Task details —
Output all of the data below exactly as given.

>> start Data block

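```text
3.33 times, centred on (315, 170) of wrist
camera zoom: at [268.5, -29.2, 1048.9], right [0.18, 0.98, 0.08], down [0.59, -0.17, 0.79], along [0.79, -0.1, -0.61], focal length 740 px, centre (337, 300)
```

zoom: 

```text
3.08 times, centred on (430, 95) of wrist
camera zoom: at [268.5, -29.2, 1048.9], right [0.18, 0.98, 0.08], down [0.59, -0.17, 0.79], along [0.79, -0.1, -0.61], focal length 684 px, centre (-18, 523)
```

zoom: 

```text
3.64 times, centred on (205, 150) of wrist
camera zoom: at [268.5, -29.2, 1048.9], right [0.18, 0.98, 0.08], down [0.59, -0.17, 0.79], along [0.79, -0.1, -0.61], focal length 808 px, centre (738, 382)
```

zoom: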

>> end Data block

Solution to this exercise —
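```text
3.33 times, centred on (315, 170) of wrist
camera zoom: at [268.5, -29.2, 1048.9], right [0.18, 0.98, 0.08], down [0.59, -0.17, 0.79], along [0.79, -0.1, -0.61], focal length 740 px, centre (337, 300)
```

zoom: 

```text
3.08 times, centred on (430, 95) of wrist
camera zoom: at [268.5, -29.2, 1048.9], right [0.18, 0.98, 0.08], down [0.59, -0.17, 0.79], along [0.79, -0.1, -0.61], focal length 684 px, centre (-18, 523)
```

zoom: 

```text
3.64 times, centred on (205, 150) of wrist
camera zoom: at [268.5, -29.2, 1048.9], right [0.18, 0.98, 0.08], down [0.59, -0.17, 0.79], along [0.79, -0.1, -0.61], focal length 808 px, centre (738, 382)
```

zoom: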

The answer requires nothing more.